> [Task list]:
a – Your answer is an exact quotation from the passage given: it starts at "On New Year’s" and ends at "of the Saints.".
b – Carry the passage given on from its last sentence.

> [Raw data]:
## Begin

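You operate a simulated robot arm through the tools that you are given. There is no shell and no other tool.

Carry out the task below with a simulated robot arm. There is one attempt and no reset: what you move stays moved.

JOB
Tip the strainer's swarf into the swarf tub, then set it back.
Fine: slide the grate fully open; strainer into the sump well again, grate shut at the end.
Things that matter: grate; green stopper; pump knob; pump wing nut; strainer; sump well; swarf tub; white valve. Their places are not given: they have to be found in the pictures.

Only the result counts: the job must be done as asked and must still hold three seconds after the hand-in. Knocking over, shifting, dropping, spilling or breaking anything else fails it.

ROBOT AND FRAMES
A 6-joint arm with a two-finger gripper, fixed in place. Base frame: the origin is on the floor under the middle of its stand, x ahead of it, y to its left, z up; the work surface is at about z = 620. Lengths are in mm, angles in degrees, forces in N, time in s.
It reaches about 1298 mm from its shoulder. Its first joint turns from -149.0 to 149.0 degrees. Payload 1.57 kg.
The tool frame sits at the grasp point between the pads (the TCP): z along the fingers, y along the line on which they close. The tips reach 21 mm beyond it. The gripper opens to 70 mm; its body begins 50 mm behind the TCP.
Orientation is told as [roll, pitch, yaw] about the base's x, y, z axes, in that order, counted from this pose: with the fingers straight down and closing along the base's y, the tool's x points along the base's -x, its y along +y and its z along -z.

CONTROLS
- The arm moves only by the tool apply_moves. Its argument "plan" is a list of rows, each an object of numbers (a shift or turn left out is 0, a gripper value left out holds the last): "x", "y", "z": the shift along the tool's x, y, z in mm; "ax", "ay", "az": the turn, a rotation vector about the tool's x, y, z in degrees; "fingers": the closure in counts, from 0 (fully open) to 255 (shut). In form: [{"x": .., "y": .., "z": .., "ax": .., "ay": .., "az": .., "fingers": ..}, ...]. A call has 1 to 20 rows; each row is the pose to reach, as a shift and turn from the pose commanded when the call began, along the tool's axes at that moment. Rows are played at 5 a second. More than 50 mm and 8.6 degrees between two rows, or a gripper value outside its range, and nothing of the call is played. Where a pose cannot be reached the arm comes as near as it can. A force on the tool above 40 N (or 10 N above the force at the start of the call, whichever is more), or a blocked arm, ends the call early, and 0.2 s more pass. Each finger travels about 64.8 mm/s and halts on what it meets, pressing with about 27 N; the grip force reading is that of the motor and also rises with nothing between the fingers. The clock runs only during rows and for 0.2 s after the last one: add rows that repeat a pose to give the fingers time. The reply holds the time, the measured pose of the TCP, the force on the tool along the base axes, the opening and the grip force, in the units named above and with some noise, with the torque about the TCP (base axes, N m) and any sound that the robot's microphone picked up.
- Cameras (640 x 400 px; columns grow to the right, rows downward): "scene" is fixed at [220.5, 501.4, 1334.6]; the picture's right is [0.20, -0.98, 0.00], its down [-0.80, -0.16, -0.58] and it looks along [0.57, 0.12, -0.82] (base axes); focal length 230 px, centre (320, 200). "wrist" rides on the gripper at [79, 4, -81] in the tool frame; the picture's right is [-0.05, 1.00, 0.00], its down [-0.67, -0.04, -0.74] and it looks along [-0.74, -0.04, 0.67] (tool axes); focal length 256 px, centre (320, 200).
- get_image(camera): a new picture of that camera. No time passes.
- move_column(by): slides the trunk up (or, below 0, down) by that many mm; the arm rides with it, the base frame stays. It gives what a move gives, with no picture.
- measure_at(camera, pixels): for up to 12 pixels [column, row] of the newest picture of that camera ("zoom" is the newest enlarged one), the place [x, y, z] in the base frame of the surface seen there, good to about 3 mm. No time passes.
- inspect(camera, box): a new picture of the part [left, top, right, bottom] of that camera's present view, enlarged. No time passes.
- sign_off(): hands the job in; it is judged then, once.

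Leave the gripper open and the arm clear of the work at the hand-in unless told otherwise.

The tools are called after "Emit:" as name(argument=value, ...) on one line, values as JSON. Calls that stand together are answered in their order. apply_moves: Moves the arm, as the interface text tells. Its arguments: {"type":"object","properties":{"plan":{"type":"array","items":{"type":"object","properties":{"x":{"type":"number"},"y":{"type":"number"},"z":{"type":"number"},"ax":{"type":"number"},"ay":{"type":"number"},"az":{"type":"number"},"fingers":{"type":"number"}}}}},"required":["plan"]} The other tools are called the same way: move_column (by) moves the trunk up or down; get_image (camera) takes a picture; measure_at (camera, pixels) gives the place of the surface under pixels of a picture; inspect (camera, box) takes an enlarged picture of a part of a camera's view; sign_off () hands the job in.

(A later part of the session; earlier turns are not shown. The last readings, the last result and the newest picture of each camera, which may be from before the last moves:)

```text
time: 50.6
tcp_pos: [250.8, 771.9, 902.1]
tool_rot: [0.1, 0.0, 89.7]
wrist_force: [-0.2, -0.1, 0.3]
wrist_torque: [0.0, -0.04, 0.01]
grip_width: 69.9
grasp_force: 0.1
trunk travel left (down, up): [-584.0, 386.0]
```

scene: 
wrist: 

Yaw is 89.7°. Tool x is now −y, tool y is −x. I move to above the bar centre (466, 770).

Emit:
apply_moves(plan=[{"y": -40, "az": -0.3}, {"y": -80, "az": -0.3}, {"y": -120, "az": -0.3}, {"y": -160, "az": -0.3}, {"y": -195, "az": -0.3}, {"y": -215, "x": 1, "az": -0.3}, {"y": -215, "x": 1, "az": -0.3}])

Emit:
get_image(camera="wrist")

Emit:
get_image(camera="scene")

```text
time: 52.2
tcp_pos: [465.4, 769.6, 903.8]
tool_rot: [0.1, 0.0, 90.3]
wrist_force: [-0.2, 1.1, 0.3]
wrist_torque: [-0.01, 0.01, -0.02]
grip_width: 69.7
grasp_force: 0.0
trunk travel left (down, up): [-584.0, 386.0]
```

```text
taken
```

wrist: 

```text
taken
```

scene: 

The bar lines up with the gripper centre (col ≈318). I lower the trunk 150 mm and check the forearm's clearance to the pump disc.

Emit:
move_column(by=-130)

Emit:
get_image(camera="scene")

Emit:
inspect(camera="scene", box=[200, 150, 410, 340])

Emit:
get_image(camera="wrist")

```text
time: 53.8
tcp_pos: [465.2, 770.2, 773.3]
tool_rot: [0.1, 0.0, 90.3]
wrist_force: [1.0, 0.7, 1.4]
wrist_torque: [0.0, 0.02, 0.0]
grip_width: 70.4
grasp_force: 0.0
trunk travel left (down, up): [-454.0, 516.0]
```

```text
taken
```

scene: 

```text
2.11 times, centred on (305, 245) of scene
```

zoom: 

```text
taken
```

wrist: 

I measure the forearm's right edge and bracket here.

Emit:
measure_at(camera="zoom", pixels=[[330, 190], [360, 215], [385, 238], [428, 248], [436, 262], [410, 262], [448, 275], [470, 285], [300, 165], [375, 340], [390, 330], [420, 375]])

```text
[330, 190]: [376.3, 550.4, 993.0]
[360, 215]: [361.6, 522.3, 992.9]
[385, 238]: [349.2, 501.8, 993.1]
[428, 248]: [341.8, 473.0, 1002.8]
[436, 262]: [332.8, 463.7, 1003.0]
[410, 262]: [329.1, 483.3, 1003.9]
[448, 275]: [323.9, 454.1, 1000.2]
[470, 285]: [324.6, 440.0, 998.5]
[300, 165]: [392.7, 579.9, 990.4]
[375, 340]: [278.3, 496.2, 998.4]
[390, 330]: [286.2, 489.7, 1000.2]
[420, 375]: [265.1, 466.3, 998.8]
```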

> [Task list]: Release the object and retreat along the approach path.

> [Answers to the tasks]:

## End

> [Passage given]:

## Begin

The St. Paul-New York Underground Railroad
This article was published in the 2012 The National Pastime.
On New Year’s Day, 1925, local newspapers announced that the St. Paul Saints of the American Association had been sold to Bob Connery, longtime New York Yankees scout. While Connery declared that he was severing all connections with the Yankees, the two teams were actually about to embark on a close relationship for the next few years.1 A regular shuttle of players between the Yankees and the Saints would become a cornerstone of the New York team’s player acquisition and development program. What was not announced on that New Year’s Day—and would not become public knowledge until late 1929—was that that Yankees manager Miller Huggins was a silent partner, a one-third owner, of the Saints.
How much did the two teams and their owners (Connery and Huggins of St. Paul, and Jacob Ruppert of the Yankees) benefit from this relationship? To what extent did Jacob Ruppert and Yankees business manager Ed Barrow know of Huggins’s financial interest in the Saints on those occasions when the Yankees’ manager recommended the New Yorkers purchase players from St. Paul? There was no formal or ownership connection between the two teams—the Yankees, like many major league teams, had working relationships with minor league teams, but they would not embark on their own farm system until 1932. Yet as one newspaper noted in the summer of 1928, “Farm or no farm, the Saints have been delivering to the American League pace-setters.”2
When Connery bought the Saints, they had just come off a successful 1924 season, winning the American Association pennant and then surprising the powerful Baltimore Orioles, International League champions, in the Little World Series, five games to four. John W. Norton, who had acquired the Saints ten years earlier from George Lennon, figured this was a good time to sell the ballclub. Reports stated that the sale price was between $175,000 and $200,000, the largest sum ever paid for an American Association club.3 Ironically, back in early 1915, some papers reported that Miller Huggins was a minority partner in the Norton ”syndicate” or was even trying to buy the Saints on his own.4 Huggins was managing the St. Louis Cardinals at the time, and Organized Baseball was being hammered by competition from the Federal League, which was depressing the value of franchises.

## End

> [Answers to the tasks]:
a –
On New Year’s Day, 1925, local newspapers announced that the St. Paul Saints of the American Association had been sold to Bob Connery, longtime New York Yankees scout. While Connery declared that he was severing all connections with the Yankees, the two teams were actually about to embark on a close relationship for the next few years.1 A regular shuttle of players between the Yankees and the Saints would become a cornerstone of the New York team’s player acquisition and development program. What was not announced on that New Year’s Day—and would not become public knowledge until late 1929—was that that Yankees manager Miller Huggins was a silent partner, a one-third owner, of the Saints.

b –
Miller Huggins had a prior relationship with St. Paul from when he had played for the Saints in 1902 and 1903 under manager Mike Kelley.5 Huggins developed a close friendship with his manager, which they had maintained over the years. Kelley would win five American Association pennants for the Saints (1903–1904, 1919–1920, and 1922), before moving across the river and buying the Minneapolis Millers after the 1923 season. Kelley’s Saints rivaled the Baltimore Orioles as a minor league power, winning more than 100 games in three of his last four seasons.6
Huggins’s other close friend was Bob Connery. Connery was born in 1880 and excelled at sandlot ball in St. Louis around the turn of the century. In 1903, he began his professional career with Des Moines in the Western League.7 His 1967 obituary mentions that his playing career was curtailed by a car accident, and Connery then moved into managing. He became the skipper of Hartford in the Connecticut State League during the 1908 season, and the following year the Senators won the league pennant. Connery would remain the Hartford manager through the 1912 season.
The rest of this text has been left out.